The 19% growth in funds requested for the office of science in the Department of Energy is badly needed - particularly given the sharp cuts suffered last year. However this growth this has been offset by sharp cuts in funding for the agency’s core missions in energy efficiency and energy supply research. And since hugely expensive white elephants like the Global Nuclear Energy Partnership are given priority in the budget, most of the technologies that can actually help meet US energy and climate goals at acceptable prices are cut sharply. Since NSF budget actually declined last year, the administration’s proposal would leave the NSF budget 4% above FY07 levels.

It’s impossible to see how NASA can sustain a huge new manned space initiative with a proposed FY2007-2009 increase in funding without further strangling the investments that will actually lead to fundamental discoveries in the origins and structure of the universe and the matter in it. Under the proposed budget, basic research in NASA would fall nearly 11% between FY2008 and FY2009.

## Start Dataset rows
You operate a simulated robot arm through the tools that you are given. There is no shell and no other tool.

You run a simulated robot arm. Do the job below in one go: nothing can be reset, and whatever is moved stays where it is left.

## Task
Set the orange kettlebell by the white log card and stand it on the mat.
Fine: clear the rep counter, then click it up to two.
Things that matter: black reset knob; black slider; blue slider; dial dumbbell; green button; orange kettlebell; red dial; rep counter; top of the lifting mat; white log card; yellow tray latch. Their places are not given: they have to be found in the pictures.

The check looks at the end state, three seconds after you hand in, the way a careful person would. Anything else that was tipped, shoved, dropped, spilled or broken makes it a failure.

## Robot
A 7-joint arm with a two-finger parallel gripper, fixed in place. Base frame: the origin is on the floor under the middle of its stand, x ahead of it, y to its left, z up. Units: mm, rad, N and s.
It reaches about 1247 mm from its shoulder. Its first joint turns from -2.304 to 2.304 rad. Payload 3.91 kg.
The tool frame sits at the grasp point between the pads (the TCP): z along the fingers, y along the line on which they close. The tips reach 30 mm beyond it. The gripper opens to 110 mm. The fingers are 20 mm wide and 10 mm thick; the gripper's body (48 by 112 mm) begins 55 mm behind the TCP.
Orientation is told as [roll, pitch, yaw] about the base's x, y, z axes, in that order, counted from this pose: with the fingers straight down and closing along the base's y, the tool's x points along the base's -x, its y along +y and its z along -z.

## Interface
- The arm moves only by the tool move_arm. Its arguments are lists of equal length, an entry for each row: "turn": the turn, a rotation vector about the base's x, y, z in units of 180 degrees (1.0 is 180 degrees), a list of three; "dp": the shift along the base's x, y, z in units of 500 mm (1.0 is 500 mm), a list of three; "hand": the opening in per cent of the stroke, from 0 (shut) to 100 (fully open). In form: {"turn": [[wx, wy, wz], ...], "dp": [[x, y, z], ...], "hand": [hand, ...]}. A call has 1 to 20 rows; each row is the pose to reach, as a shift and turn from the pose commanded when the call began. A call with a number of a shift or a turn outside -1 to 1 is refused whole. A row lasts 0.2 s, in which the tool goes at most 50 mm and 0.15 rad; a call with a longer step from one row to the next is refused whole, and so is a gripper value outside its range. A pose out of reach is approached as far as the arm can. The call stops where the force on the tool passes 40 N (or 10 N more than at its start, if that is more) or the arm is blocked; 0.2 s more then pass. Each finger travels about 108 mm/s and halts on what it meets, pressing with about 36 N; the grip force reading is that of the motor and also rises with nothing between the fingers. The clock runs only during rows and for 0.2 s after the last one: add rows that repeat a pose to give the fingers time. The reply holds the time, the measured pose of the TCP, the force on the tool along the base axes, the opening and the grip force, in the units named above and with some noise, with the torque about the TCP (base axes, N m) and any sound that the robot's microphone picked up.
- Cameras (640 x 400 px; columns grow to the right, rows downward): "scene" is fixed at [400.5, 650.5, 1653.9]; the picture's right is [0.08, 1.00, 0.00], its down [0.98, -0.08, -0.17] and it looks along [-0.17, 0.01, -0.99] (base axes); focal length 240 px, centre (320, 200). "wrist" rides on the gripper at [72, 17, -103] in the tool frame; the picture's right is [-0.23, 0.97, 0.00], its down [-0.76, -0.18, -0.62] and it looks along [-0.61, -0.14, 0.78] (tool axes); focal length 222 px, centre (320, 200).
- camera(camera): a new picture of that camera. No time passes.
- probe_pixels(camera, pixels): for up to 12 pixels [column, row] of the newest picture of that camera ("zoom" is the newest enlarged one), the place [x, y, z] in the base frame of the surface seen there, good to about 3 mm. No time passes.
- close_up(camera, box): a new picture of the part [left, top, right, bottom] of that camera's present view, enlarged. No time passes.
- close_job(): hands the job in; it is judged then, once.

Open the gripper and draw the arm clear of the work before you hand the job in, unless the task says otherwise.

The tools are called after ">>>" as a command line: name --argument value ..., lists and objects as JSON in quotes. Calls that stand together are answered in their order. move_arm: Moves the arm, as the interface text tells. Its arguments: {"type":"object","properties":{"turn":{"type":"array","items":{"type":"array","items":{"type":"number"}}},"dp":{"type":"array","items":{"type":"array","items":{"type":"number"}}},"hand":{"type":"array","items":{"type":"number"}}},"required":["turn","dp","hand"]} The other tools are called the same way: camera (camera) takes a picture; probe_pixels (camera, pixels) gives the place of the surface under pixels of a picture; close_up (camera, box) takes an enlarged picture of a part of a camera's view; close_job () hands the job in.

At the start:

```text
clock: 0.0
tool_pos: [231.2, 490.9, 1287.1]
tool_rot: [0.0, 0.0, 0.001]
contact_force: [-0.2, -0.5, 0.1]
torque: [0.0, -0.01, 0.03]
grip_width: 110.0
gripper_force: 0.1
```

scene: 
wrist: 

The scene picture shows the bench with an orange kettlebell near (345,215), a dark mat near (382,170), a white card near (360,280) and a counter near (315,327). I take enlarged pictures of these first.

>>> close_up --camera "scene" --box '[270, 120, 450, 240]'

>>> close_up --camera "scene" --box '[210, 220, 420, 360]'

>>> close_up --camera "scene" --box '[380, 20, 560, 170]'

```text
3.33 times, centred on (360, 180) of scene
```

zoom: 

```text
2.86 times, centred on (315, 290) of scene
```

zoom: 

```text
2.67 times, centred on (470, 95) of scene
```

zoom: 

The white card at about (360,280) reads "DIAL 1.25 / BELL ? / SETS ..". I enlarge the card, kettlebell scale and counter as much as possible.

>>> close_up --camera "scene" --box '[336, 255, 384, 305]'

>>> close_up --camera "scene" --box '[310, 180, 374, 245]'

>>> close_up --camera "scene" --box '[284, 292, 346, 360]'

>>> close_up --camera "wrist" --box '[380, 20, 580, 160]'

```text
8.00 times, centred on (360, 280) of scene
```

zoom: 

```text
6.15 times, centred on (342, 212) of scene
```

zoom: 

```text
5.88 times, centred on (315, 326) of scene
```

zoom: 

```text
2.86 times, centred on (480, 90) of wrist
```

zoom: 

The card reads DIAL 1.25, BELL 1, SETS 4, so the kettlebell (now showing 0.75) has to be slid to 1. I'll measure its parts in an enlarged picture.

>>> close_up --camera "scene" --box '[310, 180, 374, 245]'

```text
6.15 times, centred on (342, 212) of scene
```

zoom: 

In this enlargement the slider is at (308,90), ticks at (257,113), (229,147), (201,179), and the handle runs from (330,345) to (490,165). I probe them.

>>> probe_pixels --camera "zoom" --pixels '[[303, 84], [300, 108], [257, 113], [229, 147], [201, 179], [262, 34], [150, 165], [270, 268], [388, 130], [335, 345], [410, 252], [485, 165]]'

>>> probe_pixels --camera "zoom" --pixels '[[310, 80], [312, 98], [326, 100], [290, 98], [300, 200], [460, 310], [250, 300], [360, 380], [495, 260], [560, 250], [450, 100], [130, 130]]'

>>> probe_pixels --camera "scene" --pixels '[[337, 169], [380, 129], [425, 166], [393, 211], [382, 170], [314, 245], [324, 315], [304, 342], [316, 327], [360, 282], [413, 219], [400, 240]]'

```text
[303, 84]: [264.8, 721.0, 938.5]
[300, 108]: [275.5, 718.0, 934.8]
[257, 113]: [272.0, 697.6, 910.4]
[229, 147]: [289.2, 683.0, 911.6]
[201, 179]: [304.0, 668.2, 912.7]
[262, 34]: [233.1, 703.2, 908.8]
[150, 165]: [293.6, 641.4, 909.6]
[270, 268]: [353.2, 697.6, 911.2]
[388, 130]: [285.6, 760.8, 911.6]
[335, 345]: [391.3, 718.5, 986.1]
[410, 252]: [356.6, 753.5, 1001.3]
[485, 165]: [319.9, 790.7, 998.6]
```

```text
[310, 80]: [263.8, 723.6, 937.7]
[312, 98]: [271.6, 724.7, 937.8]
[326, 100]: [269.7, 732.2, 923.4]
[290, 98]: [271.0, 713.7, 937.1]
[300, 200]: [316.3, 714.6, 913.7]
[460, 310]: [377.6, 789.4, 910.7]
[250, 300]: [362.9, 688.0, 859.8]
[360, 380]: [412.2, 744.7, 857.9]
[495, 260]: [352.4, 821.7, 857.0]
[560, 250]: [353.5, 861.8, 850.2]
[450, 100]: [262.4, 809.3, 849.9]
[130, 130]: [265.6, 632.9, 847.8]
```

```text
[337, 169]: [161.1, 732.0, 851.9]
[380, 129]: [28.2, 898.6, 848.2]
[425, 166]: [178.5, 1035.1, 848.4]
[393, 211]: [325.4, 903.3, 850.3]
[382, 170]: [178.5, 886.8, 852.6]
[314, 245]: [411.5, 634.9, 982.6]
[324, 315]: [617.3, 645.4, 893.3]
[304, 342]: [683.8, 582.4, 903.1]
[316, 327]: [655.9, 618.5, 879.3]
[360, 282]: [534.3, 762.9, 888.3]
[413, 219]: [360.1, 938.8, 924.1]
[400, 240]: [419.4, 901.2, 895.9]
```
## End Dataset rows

It’s also difficult to see how the Department of Defense can focus on complex future threats while its overall research budget shrinks. The administration budget creates a situation where the total DoD research budget declines an average of 3.45% a year between FY2007 and FY2009. Given that funding for hoary favorites like strategic defense and the development of new nuclear weapons remains strong, funding to meet the critical needs of future defense and intelligence services are sharply reduced.
Forest through the trees:
If the US economy depends on competing in a highly competitive global marketplace, and by the administration’s own budget document states that “Economists estimate that as much as half of post World War II economic growth is directly due to technological progress fueled by R&D” it’s difficult to understand why the Administration proposes cutting Federal Science and Technology investments. If the Administration’s strategy of relying on technology and innovation to address the problem of global climate change, it’s difficult to understand why it proposes cuts in critical areas of research.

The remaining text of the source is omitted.